Guarigione – Cristiano de Majo

by senzaudio

Guarigione è il nuovo libro di Cristiano de Majo, autore napoletano trentanovenne, giornalista e acuto osservatore dell’universo letterario della non fiction.

Guarigione non è un romanzo, non lo è nel senso più comune che siamo abituati a dare a questa parola, ma è un libro, appunto, di non fiction, non finzione: scrittura che parla di fatti realmente accaduti, in questo caso della vita dell’autore e di una serie di esperienze che l’hanno sconvolta negli anni recenti: un tumore, la nascita di due figli gemelli, la scoperta di una malattia genetica di uno dei due bambini. Diario, memoir e autobiografia sono le etichette che si potrebbero usare per definire il libro, che sceglie, però, di non essere esattamente nessuna delle tre cose, cercando una libertà formale che va di pari passo con la sincerità.

Il libro racconta i fatti con un tono che si mantiene omogeneo, che non tocca picchi di drammaticità o di esaltazione, la prosa insegue il distacco di chi cerca di capire cosa sta succedendo alla propria vita con un approccio quasi scientifico. Eppure i momenti di felicità, di emozione, di dolore e presa di coscienza brillano di una luce autentica e memorabile.

Nelle pagine il passato e il presente si incrociano, momenti diaristici e privati si intrecciano ad altri più narrativi o saggistici ˗ Guarigione contiene un reportage di viaggio, una riflessione sulle fiabe, il racconto del rapporto dell’autore con il lavoro e i soldi (emblematico di una generazione), la storia di una famiglia e, ancora prima, la storia di una coppia, ed è anche il racconto del tormentato rapporto di un napoletano con Napoli. Ma c’è molto altro.

È una struttura ibrida, Guarigione, è un’architettura imprevedibile che sceglie di giocare il gioco di Joan Didion, di Emmanuel Carrère e, in Italia, di Emanuele Trevi, il quale, in libri come I cani del nulla (2003) o Senza verso. (2005), aveva già mischiato la propria vita al saggismo colto e letterario in cui è maestro.

Se Trevi è interessato all’arcano e all’arcaico, de Majo scandaglia i fondali di esperienze esistenziali universali: essere figlio, essere la metà di una coppia, diventare padre; essere sano, ammalarsi, sperare in una guarigione, guarire.

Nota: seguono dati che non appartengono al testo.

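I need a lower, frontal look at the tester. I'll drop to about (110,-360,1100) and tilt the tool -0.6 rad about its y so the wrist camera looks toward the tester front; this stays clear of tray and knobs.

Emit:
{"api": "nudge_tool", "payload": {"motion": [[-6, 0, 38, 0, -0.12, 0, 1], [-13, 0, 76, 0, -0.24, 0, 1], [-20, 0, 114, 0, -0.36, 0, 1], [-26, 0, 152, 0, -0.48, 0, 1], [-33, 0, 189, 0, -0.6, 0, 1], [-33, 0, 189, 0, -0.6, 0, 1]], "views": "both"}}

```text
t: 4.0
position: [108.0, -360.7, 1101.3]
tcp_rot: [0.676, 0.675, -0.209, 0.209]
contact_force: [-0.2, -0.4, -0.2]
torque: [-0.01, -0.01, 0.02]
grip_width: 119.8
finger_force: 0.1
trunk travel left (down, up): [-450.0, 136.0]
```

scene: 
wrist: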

Nelle interviste recenti l’autore ha dichiarato che Guarigione vuole essere principalmente un libro sul tempo, su come il tempo passa e cambia la nostra vita, su come siamo obbligati a cambiare lasciando indietro le precedenti fasi di noi stessi. Questo mi ha fatto accostare Guarigione a Boyhood, l’ultimo film di Richard Linklater, girato nel corso di dodici anni (dal 2003 al 2013), che racconta la vita di un bambino, poi adolescente, poi ragazzo, dalle elementari all’università. Boyhood ci mostra la crescita e lo scorrere del tempo, il mutamento esterno, visibile, e quello interno, intangibile, evitando accuratamente la rappresentazione dei momenti che più siamo abituati a vedere al cinema, i cliché dei punti di svolta. È forse questo uno dei motivi per cui Boyhood e Guarigione continuano a innescare pensieri e riflessioni anche molto tempo dopo la visione o la lettura; entrambe le opere riescono nell’intento di rappresentare lo scorrere del tempo in maniera anticonvenzionale, si occupano di qualcosa che ci tocca tutti e lo fanno senza cercare la bellezza della forma ma trovando la bellezza nella fedeltà alle forme della vita.